--- start of Information provided ---

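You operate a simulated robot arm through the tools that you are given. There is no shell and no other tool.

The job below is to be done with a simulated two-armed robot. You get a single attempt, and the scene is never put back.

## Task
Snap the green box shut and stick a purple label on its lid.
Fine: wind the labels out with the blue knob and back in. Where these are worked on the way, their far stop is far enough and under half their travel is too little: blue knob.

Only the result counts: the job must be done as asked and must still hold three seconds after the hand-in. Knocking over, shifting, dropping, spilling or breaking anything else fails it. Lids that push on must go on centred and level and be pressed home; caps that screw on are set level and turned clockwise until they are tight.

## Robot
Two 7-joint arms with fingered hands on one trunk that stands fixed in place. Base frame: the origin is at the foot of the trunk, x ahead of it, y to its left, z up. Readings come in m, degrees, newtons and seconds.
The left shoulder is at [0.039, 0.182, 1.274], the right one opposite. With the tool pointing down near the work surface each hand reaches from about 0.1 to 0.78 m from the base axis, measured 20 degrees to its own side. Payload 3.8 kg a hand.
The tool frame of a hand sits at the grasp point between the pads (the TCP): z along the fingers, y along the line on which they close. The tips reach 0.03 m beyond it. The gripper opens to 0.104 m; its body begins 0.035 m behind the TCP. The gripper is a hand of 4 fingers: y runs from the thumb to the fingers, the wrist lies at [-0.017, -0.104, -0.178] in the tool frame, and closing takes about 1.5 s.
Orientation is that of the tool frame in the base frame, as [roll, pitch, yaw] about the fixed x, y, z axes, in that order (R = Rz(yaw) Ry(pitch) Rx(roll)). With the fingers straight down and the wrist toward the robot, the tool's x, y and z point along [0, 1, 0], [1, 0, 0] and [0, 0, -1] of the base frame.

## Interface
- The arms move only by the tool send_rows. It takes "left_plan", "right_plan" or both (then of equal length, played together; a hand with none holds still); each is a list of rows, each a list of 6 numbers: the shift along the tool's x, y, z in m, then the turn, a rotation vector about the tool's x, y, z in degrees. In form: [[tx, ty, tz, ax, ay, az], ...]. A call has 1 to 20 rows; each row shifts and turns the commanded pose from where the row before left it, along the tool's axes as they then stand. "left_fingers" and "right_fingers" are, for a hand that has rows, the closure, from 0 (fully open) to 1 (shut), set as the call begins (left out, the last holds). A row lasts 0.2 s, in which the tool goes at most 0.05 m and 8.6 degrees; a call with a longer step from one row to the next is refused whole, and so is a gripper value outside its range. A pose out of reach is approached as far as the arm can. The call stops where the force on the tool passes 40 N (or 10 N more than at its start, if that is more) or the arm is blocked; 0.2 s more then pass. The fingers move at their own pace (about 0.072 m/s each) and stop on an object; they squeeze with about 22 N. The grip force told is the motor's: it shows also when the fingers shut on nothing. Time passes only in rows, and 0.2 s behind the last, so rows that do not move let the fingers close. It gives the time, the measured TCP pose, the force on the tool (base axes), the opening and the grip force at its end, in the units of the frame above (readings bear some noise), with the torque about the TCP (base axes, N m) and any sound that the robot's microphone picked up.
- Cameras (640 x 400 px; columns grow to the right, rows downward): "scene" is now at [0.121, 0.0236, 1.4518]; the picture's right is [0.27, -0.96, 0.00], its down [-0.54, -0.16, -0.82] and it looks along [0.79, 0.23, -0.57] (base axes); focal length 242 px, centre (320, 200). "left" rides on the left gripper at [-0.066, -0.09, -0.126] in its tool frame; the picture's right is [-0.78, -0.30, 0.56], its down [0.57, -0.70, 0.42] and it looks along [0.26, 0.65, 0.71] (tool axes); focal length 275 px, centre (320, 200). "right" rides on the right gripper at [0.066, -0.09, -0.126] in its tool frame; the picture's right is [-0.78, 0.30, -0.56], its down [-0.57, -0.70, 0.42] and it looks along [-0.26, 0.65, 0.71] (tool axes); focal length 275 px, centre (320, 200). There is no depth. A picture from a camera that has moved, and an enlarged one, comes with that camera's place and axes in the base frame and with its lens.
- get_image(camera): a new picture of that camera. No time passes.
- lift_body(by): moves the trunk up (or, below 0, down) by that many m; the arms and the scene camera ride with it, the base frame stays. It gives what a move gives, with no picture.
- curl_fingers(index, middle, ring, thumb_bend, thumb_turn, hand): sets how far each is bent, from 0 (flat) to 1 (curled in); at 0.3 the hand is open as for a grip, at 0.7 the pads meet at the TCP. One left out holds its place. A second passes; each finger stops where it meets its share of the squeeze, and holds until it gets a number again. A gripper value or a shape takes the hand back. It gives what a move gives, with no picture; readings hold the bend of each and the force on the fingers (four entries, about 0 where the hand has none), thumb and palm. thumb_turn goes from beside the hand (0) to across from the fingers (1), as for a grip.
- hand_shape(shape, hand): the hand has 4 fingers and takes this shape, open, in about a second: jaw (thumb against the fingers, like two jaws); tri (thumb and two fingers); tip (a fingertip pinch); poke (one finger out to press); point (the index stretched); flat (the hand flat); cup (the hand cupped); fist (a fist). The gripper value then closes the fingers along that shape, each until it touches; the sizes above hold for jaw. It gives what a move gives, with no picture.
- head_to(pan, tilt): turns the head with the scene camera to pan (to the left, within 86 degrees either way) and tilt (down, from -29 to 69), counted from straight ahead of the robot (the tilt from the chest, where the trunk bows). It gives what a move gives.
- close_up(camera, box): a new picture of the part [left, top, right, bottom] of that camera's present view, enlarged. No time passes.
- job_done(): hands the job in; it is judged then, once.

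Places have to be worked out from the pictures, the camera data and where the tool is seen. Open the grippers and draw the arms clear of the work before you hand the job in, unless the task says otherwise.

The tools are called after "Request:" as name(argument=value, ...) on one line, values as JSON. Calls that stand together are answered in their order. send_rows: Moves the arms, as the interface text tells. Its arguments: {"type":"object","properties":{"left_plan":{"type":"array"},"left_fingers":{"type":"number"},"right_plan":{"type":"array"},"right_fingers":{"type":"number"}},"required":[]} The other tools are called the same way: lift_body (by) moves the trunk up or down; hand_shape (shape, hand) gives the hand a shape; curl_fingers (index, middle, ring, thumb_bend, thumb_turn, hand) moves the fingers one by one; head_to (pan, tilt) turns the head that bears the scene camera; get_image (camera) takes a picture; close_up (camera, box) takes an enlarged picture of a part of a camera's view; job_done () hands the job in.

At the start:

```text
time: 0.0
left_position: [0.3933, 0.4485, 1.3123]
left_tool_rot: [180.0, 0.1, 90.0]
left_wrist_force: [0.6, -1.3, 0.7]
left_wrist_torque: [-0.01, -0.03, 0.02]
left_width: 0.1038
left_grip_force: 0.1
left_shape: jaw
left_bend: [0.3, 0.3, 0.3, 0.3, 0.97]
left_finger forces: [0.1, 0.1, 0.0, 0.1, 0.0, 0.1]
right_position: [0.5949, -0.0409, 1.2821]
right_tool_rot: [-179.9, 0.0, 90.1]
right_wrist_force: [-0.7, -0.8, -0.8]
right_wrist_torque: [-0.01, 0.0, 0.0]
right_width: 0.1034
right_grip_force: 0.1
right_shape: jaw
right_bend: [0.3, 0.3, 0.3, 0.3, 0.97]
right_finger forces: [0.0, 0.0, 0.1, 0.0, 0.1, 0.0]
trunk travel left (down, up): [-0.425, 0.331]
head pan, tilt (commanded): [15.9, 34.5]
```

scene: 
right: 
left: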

--- end of Information provided ---

▶ [Set problem]: Exactly reproduce the stretch from the line with "Fine: wind the" through the line with "Two 7-joint arms", including both ends and nothing else.

▶ [Solution for this task]:
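Fine: wind the labels out with the blue knob and back in. Where these are worked on the way, their far stop is far enough and under half their travel is too little: blue knob.

Only the result counts: the job must be done as asked and must still hold three seconds after the hand-in. Knocking over, shifting, dropping, spilling or breaking anything else fails it. Lids that push on must go on centred and level and be pressed home; caps that screw on are set level and turned clockwise until they are tight.

## Robot
Two 7-joint arms with fingered hands on one trunk that stands fixed in place. Base frame: the origin is at the foot of the trunk, x ahead of it, y to its left, z up. Readings come in m, degrees, newtons and seconds.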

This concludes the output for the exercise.